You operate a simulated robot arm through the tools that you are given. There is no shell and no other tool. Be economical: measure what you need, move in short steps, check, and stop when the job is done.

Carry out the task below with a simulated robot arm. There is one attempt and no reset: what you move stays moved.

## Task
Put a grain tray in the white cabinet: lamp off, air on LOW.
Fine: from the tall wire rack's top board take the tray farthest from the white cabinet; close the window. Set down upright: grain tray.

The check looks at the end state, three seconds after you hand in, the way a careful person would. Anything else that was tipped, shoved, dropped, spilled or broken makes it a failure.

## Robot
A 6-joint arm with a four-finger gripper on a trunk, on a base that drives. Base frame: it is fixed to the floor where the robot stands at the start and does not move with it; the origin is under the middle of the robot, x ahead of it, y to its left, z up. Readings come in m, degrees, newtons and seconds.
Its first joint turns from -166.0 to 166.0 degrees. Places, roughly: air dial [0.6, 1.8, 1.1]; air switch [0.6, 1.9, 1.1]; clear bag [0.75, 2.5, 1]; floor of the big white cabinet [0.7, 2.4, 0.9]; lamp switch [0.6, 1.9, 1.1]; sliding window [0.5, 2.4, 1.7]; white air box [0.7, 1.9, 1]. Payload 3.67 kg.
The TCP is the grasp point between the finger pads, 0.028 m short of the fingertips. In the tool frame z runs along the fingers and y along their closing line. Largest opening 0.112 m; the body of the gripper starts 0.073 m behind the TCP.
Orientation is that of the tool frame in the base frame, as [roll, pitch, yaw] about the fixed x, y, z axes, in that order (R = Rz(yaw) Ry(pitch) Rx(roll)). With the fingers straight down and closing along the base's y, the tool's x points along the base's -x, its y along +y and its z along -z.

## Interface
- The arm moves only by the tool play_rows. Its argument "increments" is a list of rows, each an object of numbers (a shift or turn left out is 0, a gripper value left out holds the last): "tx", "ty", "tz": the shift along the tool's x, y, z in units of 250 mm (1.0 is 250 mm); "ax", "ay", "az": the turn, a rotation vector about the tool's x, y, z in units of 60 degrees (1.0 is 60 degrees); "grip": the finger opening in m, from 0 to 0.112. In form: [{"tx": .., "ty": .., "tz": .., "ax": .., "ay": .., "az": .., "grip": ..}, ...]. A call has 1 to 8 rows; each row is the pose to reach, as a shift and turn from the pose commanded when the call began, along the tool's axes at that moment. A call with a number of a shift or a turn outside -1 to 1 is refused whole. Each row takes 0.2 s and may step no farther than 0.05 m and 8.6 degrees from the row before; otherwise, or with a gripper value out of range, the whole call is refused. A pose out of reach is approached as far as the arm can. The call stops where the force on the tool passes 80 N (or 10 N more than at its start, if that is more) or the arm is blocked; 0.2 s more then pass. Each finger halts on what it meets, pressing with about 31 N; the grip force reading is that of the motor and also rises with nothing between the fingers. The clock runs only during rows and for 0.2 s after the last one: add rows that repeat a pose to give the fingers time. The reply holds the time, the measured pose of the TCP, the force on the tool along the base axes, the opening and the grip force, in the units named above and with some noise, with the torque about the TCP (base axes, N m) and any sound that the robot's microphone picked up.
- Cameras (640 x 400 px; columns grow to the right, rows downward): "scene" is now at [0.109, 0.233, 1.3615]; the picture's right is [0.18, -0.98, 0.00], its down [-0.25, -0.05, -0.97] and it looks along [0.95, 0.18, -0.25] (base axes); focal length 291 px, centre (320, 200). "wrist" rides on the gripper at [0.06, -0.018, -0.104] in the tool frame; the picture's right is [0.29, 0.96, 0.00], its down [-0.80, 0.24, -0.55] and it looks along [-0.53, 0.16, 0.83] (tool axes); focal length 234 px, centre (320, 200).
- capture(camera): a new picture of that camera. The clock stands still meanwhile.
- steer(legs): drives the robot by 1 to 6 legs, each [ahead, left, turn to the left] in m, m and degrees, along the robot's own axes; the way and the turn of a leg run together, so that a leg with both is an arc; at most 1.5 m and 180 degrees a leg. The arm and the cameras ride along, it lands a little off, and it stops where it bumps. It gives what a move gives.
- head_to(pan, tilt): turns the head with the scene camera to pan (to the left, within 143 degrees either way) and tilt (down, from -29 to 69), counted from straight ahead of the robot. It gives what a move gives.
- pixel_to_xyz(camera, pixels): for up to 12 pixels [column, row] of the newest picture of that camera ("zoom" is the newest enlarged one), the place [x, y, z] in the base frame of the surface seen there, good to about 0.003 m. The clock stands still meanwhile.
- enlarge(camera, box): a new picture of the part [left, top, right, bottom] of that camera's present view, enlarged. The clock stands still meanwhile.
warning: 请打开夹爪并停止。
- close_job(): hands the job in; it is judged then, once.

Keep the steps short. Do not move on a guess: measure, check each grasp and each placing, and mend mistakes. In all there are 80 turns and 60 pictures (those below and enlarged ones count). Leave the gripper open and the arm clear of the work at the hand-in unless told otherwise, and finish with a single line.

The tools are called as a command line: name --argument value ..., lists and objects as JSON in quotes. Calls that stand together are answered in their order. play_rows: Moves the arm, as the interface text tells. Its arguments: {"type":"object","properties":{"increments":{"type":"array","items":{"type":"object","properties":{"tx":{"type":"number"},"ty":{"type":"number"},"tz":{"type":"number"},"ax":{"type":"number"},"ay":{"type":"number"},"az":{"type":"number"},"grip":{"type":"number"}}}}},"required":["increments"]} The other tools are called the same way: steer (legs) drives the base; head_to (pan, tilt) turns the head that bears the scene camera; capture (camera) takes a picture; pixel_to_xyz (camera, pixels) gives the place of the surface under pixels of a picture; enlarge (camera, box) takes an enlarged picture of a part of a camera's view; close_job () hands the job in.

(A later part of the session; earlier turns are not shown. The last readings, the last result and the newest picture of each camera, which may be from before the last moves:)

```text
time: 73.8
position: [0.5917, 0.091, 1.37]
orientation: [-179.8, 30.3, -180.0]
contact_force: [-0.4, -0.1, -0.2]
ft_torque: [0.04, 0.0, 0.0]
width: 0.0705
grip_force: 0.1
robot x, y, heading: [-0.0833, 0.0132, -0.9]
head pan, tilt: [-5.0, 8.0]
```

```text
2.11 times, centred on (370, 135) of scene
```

Aim of the exercise: Return all of the data exactly as it reads.

Solution to the problem:
You operate a simulated robot arm through the tools that you are given. There is no shell and no other tool. Be economical: measure what you need, move in short steps, check, and stop when the job is done.

Carry out the task below with a simulated robot arm. There is one attempt and no reset: what you move stays moved.

## Task
Put a grain tray in the white cabinet: lamp off, air on LOW.
Fine: from the tall wire rack's top board take the tray farthest from the white cabinet; close the window. Set down upright: grain tray.

The check looks at the end state, three seconds after you hand in, the way a careful person would. Anything else that was tipped, shoved, dropped, spilled or broken makes it a failure.

## Robot
A 6-joint arm with a four-finger gripper on a trunk, on a base that drives. Base frame: it is fixed to the floor where the robot stands at the start and does not move with it; the origin is under the middle of the robot, x ahead of it, y to its left, z up. Readings come in m, degrees, newtons and seconds.
Its first joint turns from -166.0 to 166.0 degrees. Places, roughly: air dial [0.6, 1.8, 1.1]; air switch [0.6, 1.9, 1.1]; clear bag [0.75, 2.5, 1]; floor of the big white cabinet [0.7, 2.4, 0.9]; lamp switch [0.6, 1.9, 1.1]; sliding window [0.5, 2.4, 1.7]; white air box [0.7, 1.9, 1]. Payload 3.67 kg.
The TCP is the grasp point between the finger pads, 0.028 m short of the fingertips. In the tool frame z runs along the fingers and y along their closing line. Largest opening 0.112 m; the body of the gripper starts 0.073 m behind the TCP.
Orientation is that of the tool frame in the base frame, as [roll, pitch, yaw] about the fixed x, y, z axes, in that order (R = Rz(yaw) Ry(pitch) Rx(roll)). With the fingers straight down and closing along the base's y, the tool's x points along the base's -x, its y along +y and its z along -z.

## Interface
- The arm moves only by the tool play_rows. Its argument "increments" is a list of rows, each an object of numbers (a shift or turn left out is 0, a gripper value left out holds the last): "tx", "ty", "tz": the shift along the tool's x, y, z in units of 250 mm (1.0 is 250 mm); "ax", "ay", "az": the turn, a rotation vector about the tool's x, y, z in units of 60 degrees (1.0 is 60 degrees); "grip": the finger opening in m, from 0 to 0.112. In form: [{"tx": .., "ty": .., "tz": .., "ax": .., "ay": .., "az": .., "grip": ..}, ...]. A call has 1 to 8 rows; each row is the pose to reach, as a shift and turn from the pose commanded when the call began, along the tool's axes at that moment. A call with a number of a shift or a turn outside -1 to 1 is refused whole. Each row takes 0.2 s and may step no farther than 0.05 m and 8.6 degrees from the row before; otherwise, or with a gripper value out of range, the whole call is refused. A pose out of reach is approached as far as the arm can. The call stops where the force on the tool passes 80 N (or 10 N more than at its start, if that is more) or the arm is blocked; 0.2 s more then pass. Each finger halts on what it meets, pressing with about 31 N; the grip force reading is that of the motor and also rises with nothing between the fingers. The clock runs only during rows and for 0.2 s after the last one: add rows that repeat a pose to give the fingers time. The reply holds the time, the measured pose of the TCP, the force on the tool along the base axes, the opening and the grip force, in the units named above and with some noise, with the torque about the TCP (base axes, N m) and any sound that the robot's microphone picked up.
- Cameras (640 x 400 px; columns grow to the right, rows downward): "scene" is now at [0.109, 0.233, 1.3615]; the picture's right is [0.18, -0.98, 0.00], its down [-0.25, -0.05, -0.97] and it looks along [0.95, 0.18, -0.25] (base axes); focal length 291 px, centre (320, 200). "wrist" rides on the gripper at [0.06, -0.018, -0.104] in the tool frame; the picture's right is [0.29, 0.96, 0.00], its down [-0.80, 0.24, -0.55] and it looks along [-0.53, 0.16, 0.83] (tool axes); focal length 234 px, centre (320, 200).
- capture(camera): a new picture of that camera. The clock stands still meanwhile.
- steer(legs): drives the robot by 1 to 6 legs, each [ahead, left, turn to the left] in m, m and degrees, along the robot's own axes; the way and the turn of a leg run together, so that a leg with both is an arc; at most 1.5 m and 180 degrees a leg. The arm and the cameras ride along, it lands a little off, and it stops where it bumps. It gives what a move gives.
- head_to(pan, tilt): turns the head with the scene camera to pan (to the left, within 143 degrees either way) and tilt (down, from -29 to 69), counted from straight ahead of the robot. It gives what a move gives.
- pixel_to_xyz(camera, pixels): for up to 12 pixels [column, row] of the newest picture of that camera ("zoom" is the newest enlarged one), the place [x, y, z] in the base frame of the surface seen there, good to about 0.003 m. The clock stands still meanwhile.
- enlarge(camera, box): a new picture of the part [left, top, right, bottom] of that camera's present view, enlarged. The clock stands still meanwhile.
warning: 请打开夹爪并停止。
- close_job(): hands the job in; it is judged then, once.

Keep the steps short. Do not move on a guess: measure, check each grasp and each placing, and mend mistakes. In all there are 80 turns and 60 pictures (those below and enlarged ones count). Leave the gripper open and the arm clear of the work at the hand-in unless told otherwise, and finish with a single line.

The tools are called as a command line: name --argument value ..., lists and objects as JSON in quotes. Calls that stand together are answered in their order. play_rows: Moves the arm, as the interface text tells. Its arguments: {"type":"object","properties":{"increments":{"type":"array","items":{"type":"object","properties":{"tx":{"type":"number"},"ty":{"type":"number"},"tz":{"type":"number"},"ax":{"type":"number"},"ay":{"type":"number"},"az":{"type":"number"},"grip":{"type":"number"}}}}},"required":["increments"]} The other tools are called the same way: steer (legs) drives the base; head_to (pan, tilt) turns the head that bears the scene camera; capture (camera) takes a picture; pixel_to_xyz (camera, pixels) gives the place of the surface under pixels of a picture; enlarge (camera, box) takes an enlarged picture of a part of a camera's view; close_job () hands the job in.

(A later part of the session; earlier turns are not shown. The last readings, the last result and the newest picture of each camera, which may be from before the last moves:)

```text
time: 73.8
position: [0.5917, 0.091, 1.37]
orientation: [-179.8, 30.3, -180.0]
contact_force: [-0.4, -0.1, -0.2]
ft_torque: [0.04, 0.0, 0.0]
width: 0.0705
grip_force: 0.1
robot x, y, heading: [-0.0833, 0.0132, -0.9]
head pan, tilt: [-5.0, 8.0]
```

```text
2.11 times, centred on (370, 135) of scene
```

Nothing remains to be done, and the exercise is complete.